Kant, who was an Absolutist, which is a form of Natural Law, came up with examples to show how sometimes there can be contradictions in the law of nature; one example was showing the contradiction of doing the most loving thing, and following Natural Law:

There is a man, who is living a very depressed life; he is so depressed that he just doesn’t want to live anymore, so decides that he wants to commit suicide. Now out of self-love this could be considered morally acceptable, for if he keeps on living, he will continue to suffer; but, if he committed suicide that suffering would be over. However, according to Natural Law, you must preserve life to its end. It should not be extended, or shortened intentionally because it would go against God’s wishes, therefore you cannot abide by both rules of self-love and Natural Law. This is why Kant said that we must take the moral and rational way of life, which in fact are our human desires. For this situation, the moral and rational solution is to not commit suicide and to try to improve your way of life so you are not suffering any longer.

ST Thomas Aquinas’ idea of what Natural Law was is the most natural of everyone else’s claims and stand more on the basis of what God intends us to do. He said that our human nature is that which makes us, such as the need to live, reproduce, acquire knowledge, have a role in society and to worship God. He gave this idea of Natural Law because he believed that the law of nature was God’s Wisdom; he gave us life and controls it to its end. This would suggest that we have no free will or decision in the matter of what happens in the universe, so should not decided upon things such as life and death because it is God’s job, not ours.

There are three constituents that Natural Law has. They are the discriminating norm, the binding norm and the manifesting norm. Aquinas was mainly on the side of the discriminating norm, which is the norm of human nature and what we were naturally made to do, whereas Kant was more the binding and manifesting norm which was based on rationality and morality. Though there are many variations to what Natural Law actually is, it is all based on the conviction that God actually exists.

Basing Ethics on Religion

There are people, religious or not who believe it is not right to place a moral theory based on religion; at the same time there are millions who believe that there is nothing wrong with doing that, or that it is better that way.

For example, some people say that God being the creator of the world that there is no other sensible option but to follow ethics having God as the main source of it. They believe that it is the only way to get a correct ethical theory that will work, because others do not work with God to create the world that he has planned it to be. An example would be an Absolutist approach. Christians believe that God made every human being equal; no one is better than somebody else and have the same value – therefore, they believe that we should all abide by the same principles. It doesn’t matter who you are, we should all follow the universal maxims.

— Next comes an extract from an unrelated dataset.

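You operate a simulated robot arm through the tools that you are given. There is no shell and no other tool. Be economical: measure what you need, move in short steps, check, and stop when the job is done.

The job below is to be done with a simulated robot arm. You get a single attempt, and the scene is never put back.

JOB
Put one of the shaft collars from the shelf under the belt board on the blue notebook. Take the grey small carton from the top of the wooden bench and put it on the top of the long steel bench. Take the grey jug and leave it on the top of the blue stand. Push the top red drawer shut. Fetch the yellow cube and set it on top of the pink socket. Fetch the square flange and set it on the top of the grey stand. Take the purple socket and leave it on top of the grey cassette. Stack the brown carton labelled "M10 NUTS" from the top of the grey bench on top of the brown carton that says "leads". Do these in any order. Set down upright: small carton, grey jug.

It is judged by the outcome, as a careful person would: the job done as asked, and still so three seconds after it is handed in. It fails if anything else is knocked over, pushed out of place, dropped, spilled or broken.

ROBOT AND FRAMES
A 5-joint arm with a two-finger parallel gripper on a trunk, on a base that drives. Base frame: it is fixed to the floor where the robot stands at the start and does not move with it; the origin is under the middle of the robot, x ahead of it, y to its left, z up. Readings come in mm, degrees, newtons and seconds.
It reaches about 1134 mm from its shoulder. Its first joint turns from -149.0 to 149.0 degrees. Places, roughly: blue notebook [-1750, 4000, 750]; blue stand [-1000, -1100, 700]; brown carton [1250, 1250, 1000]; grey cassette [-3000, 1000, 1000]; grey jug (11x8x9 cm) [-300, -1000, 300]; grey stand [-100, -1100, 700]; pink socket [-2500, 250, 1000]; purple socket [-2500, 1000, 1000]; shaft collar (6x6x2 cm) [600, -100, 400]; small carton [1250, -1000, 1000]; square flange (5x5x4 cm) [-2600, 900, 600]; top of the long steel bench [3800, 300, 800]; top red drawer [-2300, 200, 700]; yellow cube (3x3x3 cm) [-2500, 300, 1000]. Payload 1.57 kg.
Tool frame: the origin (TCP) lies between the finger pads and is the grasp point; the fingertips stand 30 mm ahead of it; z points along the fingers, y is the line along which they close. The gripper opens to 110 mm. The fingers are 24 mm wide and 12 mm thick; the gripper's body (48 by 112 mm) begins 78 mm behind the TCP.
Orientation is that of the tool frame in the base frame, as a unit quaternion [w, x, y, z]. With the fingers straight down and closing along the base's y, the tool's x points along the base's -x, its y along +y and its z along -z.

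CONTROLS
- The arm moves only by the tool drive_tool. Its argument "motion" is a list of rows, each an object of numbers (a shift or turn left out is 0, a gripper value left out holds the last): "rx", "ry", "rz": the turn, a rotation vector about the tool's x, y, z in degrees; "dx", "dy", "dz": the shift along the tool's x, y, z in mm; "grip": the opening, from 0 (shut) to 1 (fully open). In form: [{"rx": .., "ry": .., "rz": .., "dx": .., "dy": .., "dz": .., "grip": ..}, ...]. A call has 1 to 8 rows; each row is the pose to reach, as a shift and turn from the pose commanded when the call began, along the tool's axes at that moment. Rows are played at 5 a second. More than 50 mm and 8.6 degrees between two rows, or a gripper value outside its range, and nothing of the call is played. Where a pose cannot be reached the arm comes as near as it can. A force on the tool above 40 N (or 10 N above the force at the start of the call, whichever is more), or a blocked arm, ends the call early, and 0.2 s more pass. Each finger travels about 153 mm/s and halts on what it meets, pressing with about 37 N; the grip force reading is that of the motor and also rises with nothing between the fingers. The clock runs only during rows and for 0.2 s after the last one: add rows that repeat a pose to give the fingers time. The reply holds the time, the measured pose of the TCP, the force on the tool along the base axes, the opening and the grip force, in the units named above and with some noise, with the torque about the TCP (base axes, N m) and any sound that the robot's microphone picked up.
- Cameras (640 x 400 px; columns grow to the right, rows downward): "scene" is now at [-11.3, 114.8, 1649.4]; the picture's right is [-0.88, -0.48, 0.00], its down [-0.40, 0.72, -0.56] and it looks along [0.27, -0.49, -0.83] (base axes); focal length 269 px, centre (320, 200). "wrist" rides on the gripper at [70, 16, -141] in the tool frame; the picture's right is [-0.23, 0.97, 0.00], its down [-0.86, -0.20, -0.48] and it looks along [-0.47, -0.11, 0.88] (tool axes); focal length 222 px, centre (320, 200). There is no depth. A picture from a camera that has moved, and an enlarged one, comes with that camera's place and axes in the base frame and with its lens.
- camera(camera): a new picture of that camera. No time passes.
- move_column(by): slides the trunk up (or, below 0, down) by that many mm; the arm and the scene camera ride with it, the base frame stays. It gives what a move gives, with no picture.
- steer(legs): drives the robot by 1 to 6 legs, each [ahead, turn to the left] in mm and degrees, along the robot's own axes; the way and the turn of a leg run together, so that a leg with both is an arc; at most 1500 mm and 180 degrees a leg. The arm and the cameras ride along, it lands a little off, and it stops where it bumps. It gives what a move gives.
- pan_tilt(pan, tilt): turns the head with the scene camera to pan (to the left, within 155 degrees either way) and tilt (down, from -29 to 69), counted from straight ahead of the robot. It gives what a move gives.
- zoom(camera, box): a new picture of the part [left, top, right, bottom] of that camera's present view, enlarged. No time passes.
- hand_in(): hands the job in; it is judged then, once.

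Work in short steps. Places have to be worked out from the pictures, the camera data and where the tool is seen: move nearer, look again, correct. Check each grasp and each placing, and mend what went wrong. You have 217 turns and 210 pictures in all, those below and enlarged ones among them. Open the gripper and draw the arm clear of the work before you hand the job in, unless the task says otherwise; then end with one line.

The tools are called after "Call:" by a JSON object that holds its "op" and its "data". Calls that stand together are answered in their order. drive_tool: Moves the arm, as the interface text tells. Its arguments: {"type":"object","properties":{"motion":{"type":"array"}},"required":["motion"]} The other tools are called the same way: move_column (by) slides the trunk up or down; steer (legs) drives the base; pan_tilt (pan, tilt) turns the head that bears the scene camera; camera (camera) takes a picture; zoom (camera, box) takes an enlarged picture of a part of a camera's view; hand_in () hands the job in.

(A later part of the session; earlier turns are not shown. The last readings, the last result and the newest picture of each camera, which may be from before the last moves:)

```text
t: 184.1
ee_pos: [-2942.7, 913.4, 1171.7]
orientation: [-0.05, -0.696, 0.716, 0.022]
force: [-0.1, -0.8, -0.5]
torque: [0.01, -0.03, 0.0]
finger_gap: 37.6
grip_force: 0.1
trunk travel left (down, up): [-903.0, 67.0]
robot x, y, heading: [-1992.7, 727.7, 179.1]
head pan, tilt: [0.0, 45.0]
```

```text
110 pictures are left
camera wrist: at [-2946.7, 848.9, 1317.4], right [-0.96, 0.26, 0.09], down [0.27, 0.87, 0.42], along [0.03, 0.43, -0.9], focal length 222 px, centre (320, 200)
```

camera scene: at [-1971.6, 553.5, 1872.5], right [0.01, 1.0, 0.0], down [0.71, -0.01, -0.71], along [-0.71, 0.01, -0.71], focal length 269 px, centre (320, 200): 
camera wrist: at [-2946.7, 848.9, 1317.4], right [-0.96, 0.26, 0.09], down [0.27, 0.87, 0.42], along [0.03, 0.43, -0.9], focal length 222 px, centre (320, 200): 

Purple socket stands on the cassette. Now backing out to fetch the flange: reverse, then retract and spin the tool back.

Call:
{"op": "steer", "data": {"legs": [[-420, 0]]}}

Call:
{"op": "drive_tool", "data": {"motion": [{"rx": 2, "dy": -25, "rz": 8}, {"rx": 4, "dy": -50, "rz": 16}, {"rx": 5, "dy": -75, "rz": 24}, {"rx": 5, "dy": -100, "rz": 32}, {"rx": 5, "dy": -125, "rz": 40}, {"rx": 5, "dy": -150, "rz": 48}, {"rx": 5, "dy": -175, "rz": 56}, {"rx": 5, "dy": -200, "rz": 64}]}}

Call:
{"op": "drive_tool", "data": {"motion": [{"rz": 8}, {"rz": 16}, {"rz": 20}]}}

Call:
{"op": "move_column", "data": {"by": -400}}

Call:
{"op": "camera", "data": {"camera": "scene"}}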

However, some people do feel it is not right to base ethics on religion; this is because, not everyone is religious. When it comes to Natural Law, its whole foundation is placed in the conviction that God does not exist. If you do not believe God exists, then how are you possibly going to be able to follow such a theory? You can’t. Those who believe they need God as the source of ethics are only seeing it from that point of view that he exists, but those who believe he does not, would not need him in part of the equation. They would still be able to have a perfectly sound and morally just ethical theory; they just wouldn’t need to base it off a higher power. The reason some might say it is indefensible to have a theory based on religion isn’t just because they have different beliefs, but by having such a theory, you are barricading Atheists, polytheism and non-religious groups from ever being a part of it. This is like separating different social classes or worse yet, going back to separating different colours of people. Although this may not intentionally be the case, it is still what could indirectly happen as a result of this.

Christians could argue that those of a non-religious domination can have non religious ethics, but that doesn’t mean that it excludes religious people like religious ethics excludes others.

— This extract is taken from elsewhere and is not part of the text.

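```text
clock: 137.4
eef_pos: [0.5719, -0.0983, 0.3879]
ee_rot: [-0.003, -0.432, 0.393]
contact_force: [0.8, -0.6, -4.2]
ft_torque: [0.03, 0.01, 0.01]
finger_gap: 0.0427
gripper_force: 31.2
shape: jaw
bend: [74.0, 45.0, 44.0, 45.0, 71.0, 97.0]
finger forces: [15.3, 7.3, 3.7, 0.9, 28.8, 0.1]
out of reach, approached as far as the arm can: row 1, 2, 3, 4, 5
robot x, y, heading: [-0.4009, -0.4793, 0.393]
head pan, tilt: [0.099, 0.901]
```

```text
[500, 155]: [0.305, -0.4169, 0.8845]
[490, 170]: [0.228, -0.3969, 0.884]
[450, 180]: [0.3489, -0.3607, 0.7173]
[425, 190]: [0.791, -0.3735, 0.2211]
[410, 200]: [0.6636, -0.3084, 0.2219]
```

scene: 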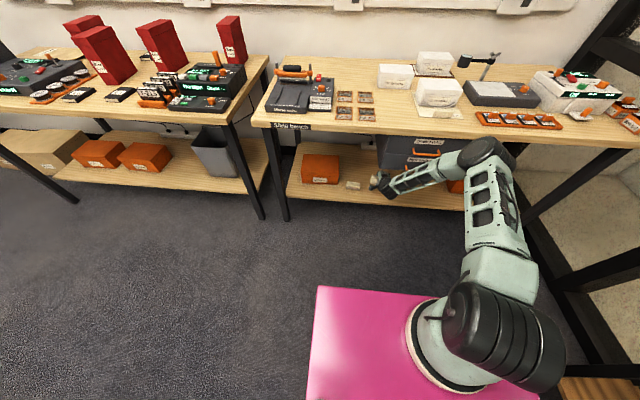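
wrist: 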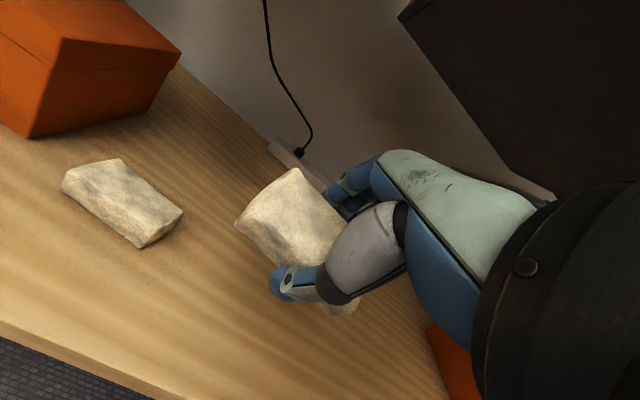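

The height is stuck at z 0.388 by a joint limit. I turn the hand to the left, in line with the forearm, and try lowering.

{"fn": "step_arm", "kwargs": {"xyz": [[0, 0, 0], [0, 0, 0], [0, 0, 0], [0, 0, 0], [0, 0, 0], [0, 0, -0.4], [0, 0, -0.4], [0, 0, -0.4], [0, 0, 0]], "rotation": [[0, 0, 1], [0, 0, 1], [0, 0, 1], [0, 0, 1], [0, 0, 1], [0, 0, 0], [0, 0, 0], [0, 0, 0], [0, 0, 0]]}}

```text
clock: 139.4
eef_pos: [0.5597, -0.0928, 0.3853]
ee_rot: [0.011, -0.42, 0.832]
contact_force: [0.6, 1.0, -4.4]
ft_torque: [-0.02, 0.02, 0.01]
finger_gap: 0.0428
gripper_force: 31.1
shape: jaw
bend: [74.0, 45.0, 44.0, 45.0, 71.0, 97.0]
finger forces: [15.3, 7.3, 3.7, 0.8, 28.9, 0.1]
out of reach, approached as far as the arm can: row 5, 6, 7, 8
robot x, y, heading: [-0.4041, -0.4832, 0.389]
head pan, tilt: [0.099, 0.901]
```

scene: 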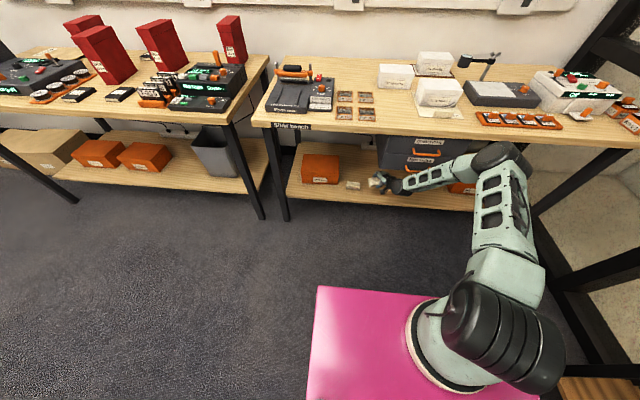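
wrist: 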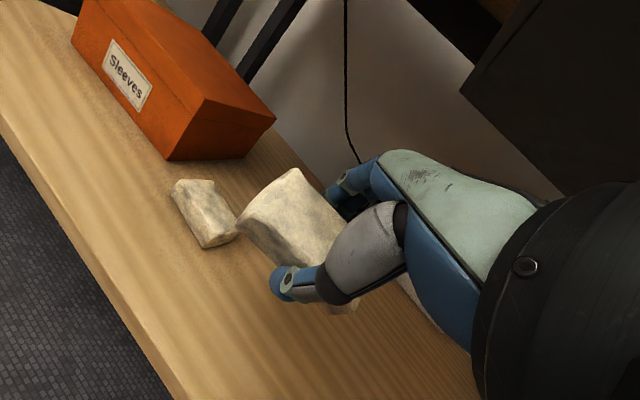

The issues these raise both have good points to make, but in my personal opinion, it is wrong to have an ethical theory based on religion, not only because it separates people, but mainly because for centuries we have been trying to find the perfect ethical theory, that everyone agrees with, which would mean no other theory is needed. There wouldn’t be the dozens that there are currently. Just the one; however, by creating ethics, that just on its foundation, excludes millions of people across the world, it is moving further away from the perfect theory than closer to it.